Reedley Community Parkway in California is one of those. Built along a railbanked right-of-way next to existing tracks, the 2.6-mile trail provides an alternate route to access some of Reedley's busiest arterial streets. Hundreds of walkers, cyclists and runners use the Reedley Parkway daily.
From its inception, the trail-building process was driven by a coalition of citizens and volunteers who had a dream of a non-motorized trail in the heart of Reedley that could be used for commuting and recreation. At the time of abandonment, the city had possession of the downtown right-of-way, which they planned to relinquish to adjacent landowners. However, a grassroots coalition of citizens approached the city government and asked for it to be transformed into a trail. A Rails to Trails Committee was formed to engage in fundraising, organize volunteers to help with the construction process, and act as a forum for public input into the design of the trail. The Trails Committee has been the driving force in maintaining the trail and incorporating new amenities into it.

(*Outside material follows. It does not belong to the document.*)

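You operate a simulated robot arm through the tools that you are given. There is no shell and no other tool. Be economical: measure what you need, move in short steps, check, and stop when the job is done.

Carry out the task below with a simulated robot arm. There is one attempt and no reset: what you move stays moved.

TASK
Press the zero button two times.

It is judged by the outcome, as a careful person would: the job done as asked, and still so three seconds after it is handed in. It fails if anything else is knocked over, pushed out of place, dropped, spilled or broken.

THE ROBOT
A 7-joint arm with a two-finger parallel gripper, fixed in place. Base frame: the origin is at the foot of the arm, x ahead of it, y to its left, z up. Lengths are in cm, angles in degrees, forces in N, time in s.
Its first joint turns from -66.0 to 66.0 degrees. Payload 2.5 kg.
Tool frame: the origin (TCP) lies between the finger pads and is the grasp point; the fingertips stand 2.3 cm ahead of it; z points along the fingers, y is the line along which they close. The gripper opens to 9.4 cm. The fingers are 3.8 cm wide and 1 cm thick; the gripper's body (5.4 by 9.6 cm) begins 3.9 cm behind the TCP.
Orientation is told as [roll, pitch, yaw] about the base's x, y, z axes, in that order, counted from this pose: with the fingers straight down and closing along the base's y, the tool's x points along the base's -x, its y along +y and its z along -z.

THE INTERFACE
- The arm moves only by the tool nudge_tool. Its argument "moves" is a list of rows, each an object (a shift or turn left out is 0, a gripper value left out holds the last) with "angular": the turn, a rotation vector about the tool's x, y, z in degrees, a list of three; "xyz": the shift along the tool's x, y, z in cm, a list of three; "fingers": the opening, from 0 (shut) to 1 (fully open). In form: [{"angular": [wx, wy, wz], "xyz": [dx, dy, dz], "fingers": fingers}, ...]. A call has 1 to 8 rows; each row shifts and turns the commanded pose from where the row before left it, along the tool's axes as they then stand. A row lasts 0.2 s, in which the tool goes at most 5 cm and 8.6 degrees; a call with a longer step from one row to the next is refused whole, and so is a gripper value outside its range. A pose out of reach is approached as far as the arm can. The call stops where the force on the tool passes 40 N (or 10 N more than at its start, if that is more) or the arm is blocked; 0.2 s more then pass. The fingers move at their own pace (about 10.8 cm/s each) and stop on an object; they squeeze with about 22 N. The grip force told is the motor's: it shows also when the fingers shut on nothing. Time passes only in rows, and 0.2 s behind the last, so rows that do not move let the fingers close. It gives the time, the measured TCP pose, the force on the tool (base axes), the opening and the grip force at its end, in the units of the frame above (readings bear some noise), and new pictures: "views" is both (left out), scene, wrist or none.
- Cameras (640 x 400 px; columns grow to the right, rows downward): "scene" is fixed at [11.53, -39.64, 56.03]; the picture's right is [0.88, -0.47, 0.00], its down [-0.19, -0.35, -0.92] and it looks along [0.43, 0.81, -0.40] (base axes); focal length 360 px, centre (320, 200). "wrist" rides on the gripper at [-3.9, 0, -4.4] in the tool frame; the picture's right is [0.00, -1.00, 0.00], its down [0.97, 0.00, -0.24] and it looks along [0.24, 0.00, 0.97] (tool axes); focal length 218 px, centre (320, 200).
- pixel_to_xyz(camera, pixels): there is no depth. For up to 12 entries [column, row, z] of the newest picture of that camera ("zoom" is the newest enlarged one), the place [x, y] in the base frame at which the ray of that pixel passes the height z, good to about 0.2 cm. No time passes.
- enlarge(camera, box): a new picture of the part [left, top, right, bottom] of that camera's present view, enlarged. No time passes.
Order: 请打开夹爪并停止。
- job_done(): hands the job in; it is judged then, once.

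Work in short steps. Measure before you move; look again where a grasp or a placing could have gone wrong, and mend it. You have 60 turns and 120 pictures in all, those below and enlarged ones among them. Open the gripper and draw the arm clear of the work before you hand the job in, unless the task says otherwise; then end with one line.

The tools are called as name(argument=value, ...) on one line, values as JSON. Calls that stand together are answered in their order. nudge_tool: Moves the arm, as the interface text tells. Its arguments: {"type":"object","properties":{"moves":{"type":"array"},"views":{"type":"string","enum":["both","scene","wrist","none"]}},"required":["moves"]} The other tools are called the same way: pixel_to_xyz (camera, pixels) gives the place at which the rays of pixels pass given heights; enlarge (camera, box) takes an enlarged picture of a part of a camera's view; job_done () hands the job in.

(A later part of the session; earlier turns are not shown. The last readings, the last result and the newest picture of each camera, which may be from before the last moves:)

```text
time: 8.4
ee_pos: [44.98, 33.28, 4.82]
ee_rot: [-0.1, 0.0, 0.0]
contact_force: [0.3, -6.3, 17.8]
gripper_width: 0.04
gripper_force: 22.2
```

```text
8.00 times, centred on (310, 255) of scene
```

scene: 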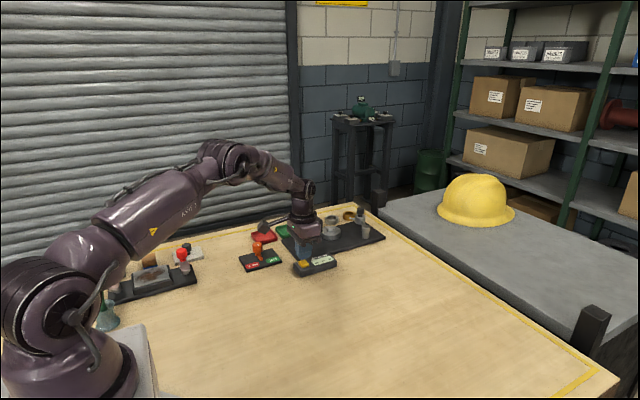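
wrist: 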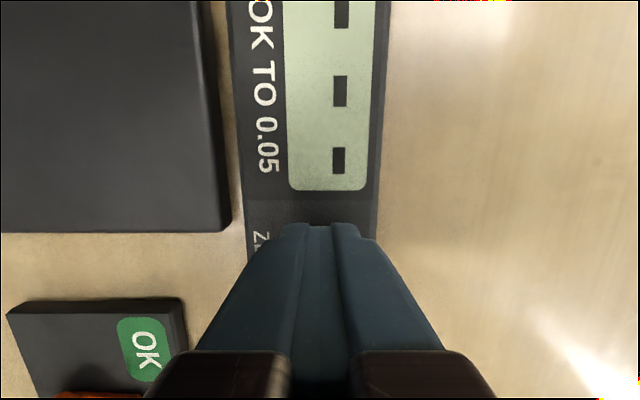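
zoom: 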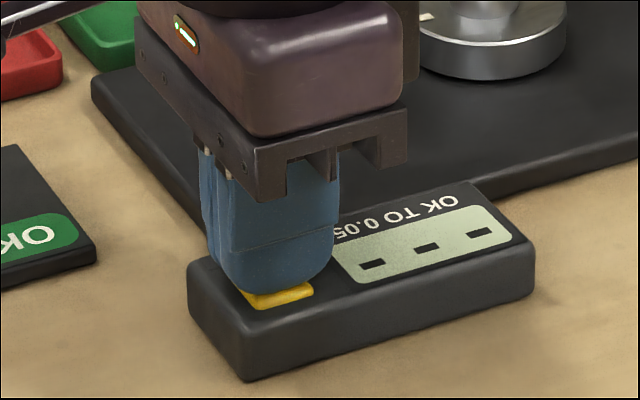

The Trails Committee's success in engaging the community has been stunning: more than 75 different organizations have been involved with the trail. Volunteers have planted more than 840 trees and 150 shrubs, and the Trails Committee was given significant autonomy by the city council to utilize volunteers as needed for the beautification of the parkway, reducing costs for the city and enabling continued improvements to be made.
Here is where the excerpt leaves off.